Aim >> All the data should come back exactly as it was given.

Data block >>
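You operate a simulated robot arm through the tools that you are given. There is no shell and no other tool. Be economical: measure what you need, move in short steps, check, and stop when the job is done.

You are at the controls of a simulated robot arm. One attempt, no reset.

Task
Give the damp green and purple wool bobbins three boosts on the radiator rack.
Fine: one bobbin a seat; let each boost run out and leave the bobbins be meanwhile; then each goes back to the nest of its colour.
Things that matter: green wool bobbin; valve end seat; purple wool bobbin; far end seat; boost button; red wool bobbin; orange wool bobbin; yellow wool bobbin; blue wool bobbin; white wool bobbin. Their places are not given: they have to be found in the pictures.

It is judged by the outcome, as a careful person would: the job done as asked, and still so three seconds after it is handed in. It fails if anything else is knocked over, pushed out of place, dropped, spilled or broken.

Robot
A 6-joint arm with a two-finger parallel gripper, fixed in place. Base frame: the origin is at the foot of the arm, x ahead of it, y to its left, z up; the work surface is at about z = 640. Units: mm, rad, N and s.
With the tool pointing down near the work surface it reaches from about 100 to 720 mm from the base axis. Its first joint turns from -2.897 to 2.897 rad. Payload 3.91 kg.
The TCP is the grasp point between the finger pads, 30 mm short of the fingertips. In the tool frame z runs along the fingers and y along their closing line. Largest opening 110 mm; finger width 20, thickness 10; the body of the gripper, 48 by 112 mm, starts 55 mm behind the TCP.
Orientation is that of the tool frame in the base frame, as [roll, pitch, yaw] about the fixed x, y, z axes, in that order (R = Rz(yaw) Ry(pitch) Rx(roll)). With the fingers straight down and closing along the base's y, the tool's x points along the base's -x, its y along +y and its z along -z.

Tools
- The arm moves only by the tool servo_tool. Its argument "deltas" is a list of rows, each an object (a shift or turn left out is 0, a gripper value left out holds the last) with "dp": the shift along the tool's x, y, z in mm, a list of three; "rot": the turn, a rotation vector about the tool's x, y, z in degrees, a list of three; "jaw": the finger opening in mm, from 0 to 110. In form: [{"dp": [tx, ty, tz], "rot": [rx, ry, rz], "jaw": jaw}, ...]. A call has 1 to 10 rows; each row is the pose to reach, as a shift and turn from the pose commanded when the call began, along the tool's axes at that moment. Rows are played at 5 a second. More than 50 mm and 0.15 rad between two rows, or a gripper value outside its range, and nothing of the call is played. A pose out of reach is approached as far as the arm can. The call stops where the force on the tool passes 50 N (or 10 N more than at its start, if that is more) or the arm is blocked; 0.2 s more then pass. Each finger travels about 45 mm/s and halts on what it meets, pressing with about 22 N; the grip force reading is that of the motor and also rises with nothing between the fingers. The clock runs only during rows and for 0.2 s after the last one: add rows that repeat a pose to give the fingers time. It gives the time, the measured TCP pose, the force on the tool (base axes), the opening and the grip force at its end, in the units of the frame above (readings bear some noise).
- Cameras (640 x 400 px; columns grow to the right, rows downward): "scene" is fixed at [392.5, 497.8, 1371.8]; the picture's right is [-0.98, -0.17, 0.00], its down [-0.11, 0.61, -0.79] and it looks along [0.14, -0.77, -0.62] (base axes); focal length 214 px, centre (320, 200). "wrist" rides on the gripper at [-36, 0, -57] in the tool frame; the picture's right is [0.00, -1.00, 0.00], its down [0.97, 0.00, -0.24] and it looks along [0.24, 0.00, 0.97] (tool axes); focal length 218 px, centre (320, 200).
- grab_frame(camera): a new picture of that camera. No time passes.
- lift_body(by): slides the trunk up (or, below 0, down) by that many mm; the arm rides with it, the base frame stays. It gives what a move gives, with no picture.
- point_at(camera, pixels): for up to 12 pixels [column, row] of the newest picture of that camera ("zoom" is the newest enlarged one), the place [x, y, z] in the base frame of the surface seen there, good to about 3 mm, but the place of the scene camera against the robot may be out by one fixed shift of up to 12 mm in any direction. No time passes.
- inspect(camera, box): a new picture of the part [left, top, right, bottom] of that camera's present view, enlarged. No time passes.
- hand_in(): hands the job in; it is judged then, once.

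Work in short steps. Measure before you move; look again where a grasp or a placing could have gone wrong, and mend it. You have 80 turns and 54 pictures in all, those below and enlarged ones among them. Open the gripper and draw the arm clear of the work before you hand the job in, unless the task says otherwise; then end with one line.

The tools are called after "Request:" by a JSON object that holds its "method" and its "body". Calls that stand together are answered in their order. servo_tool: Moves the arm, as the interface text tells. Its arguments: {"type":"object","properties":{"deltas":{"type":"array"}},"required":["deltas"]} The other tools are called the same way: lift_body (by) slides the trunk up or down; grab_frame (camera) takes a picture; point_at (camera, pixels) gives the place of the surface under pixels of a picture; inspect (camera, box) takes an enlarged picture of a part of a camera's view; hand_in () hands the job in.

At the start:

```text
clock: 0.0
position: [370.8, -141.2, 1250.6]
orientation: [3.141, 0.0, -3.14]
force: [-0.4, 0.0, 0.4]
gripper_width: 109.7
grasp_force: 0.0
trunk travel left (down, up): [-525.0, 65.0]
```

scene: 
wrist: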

Answer to this problem >>
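You operate a simulated robot arm through the tools that you are given. There is no shell and no other tool. Be economical: measure what you need, move in short steps, check, and stop when the job is done.

You are at the controls of a simulated robot arm. One attempt, no reset.

Task
Give the damp green and purple wool bobbins three boosts on the radiator rack.
Fine: one bobbin a seat; let each boost run out and leave the bobbins be meanwhile; then each goes back to the nest of its colour.
Things that matter: green wool bobbin; valve end seat; purple wool bobbin; far end seat; boost button; red wool bobbin; orange wool bobbin; yellow wool bobbin; blue wool bobbin; white wool bobbin. Their places are not given: they have to be found in the pictures.

It is judged by the outcome, as a careful person would: the job done as asked, and still so three seconds after it is handed in. It fails if anything else is knocked over, pushed out of place, dropped, spilled or broken.

Robot
A 6-joint arm with a two-finger parallel gripper, fixed in place. Base frame: the origin is at the foot of the arm, x ahead of it, y to its left, z up; the work surface is at about z = 640. Units: mm, rad, N and s.
With the tool pointing down near the work surface it reaches from about 100 to 720 mm from the base axis. Its first joint turns from -2.897 to 2.897 rad. Payload 3.91 kg.
The TCP is the grasp point between the finger pads, 30 mm short of the fingertips. In the tool frame z runs along the fingers and y along their closing line. Largest opening 110 mm; finger width 20, thickness 10; the body of the gripper, 48 by 112 mm, starts 55 mm behind the TCP.
Orientation is that of the tool frame in the base frame, as [roll, pitch, yaw] about the fixed x, y, z axes, in that order (R = Rz(yaw) Ry(pitch) Rx(roll)). With the fingers straight down and closing along the base's y, the tool's x points along the base's -x, its y along +y and its z along -z.

Tools
- The arm moves only by the tool servo_tool. Its argument "deltas" is a list of rows, each an object (a shift or turn left out is 0, a gripper value left out holds the last) with "dp": the shift along the tool's x, y, z in mm, a list of three; "rot": the turn, a rotation vector about the tool's x, y, z in degrees, a list of three; "jaw": the finger opening in mm, from 0 to 110. In form: [{"dp": [tx, ty, tz], "rot": [rx, ry, rz], "jaw": jaw}, ...]. A call has 1 to 10 rows; each row is the pose to reach, as a shift and turn from the pose commanded when the call began, along the tool's axes at that moment. Rows are played at 5 a second. More than 50 mm and 0.15 rad between two rows, or a gripper value outside its range, and nothing of the call is played. A pose out of reach is approached as far as the arm can. The call stops where the force on the tool passes 50 N (or 10 N more than at its start, if that is more) or the arm is blocked; 0.2 s more then pass. Each finger travels about 45 mm/s and halts on what it meets, pressing with about 22 N; the grip force reading is that of the motor and also rises with nothing between the fingers. The clock runs only during rows and for 0.2 s after the last one: add rows that repeat a pose to give the fingers time. It gives the time, the measured TCP pose, the force on the tool (base axes), the opening and the grip force at its end, in the units of the frame above (readings bear some noise).
- Cameras (640 x 400 px; columns grow to the right, rows downward): "scene" is fixed at [392.5, 497.8, 1371.8]; the picture's right is [-0.98, -0.17, 0.00], its down [-0.11, 0.61, -0.79] and it looks along [0.14, -0.77, -0.62] (base axes); focal length 214 px, centre (320, 200). "wrist" rides on the gripper at [-36, 0, -57] in the tool frame; the picture's right is [0.00, -1.00, 0.00], its down [0.97, 0.00, -0.24] and it looks along [0.24, 0.00, 0.97] (tool axes); focal length 218 px, centre (320, 200).
- grab_frame(camera): a new picture of that camera. No time passes.
- lift_body(by): slides the trunk up (or, below 0, down) by that many mm; the arm rides with it, the base frame stays. It gives what a move gives, with no picture.
- point_at(camera, pixels): for up to 12 pixels [column, row] of the newest picture of that camera ("zoom" is the newest enlarged one), the place [x, y, z] in the base frame of the surface seen there, good to about 3 mm, but the place of the scene camera against the robot may be out by one fixed shift of up to 12 mm in any direction. No time passes.
- inspect(camera, box): a new picture of the part [left, top, right, bottom] of that camera's present view, enlarged. No time passes.
- hand_in(): hands the job in; it is judged then, once.

Work in short steps. Measure before you move; look again where a grasp or a placing could have gone wrong, and mend it. You have 80 turns and 54 pictures in all, those below and enlarged ones among them. Open the gripper and draw the arm clear of the work before you hand the job in, unless the task says otherwise; then end with one line.

The tools are called after "Request:" by a JSON object that holds its "method" and its "body". Calls that stand together are answered in their order. servo_tool: Moves the arm, as the interface text tells. Its arguments: {"type":"object","properties":{"deltas":{"type":"array"}},"required":["deltas"]} The other tools are called the same way: lift_body (by) slides the trunk up or down; grab_frame (camera) takes a picture; point_at (camera, pixels) gives the place of the surface under pixels of a picture; inspect (camera, box) takes an enlarged picture of a part of a camera's view; hand_in () hands the job in.

At the start:

```text
clock: 0.0
position: [370.8, -141.2, 1250.6]
orientation: [3.141, 0.0, -3.14]
force: [-0.4, 0.0, 0.4]
gripper_width: 109.7
grasp_force: 0.0
trunk travel left (down, up): [-525.0, 65.0]
```

scene: 
wrist: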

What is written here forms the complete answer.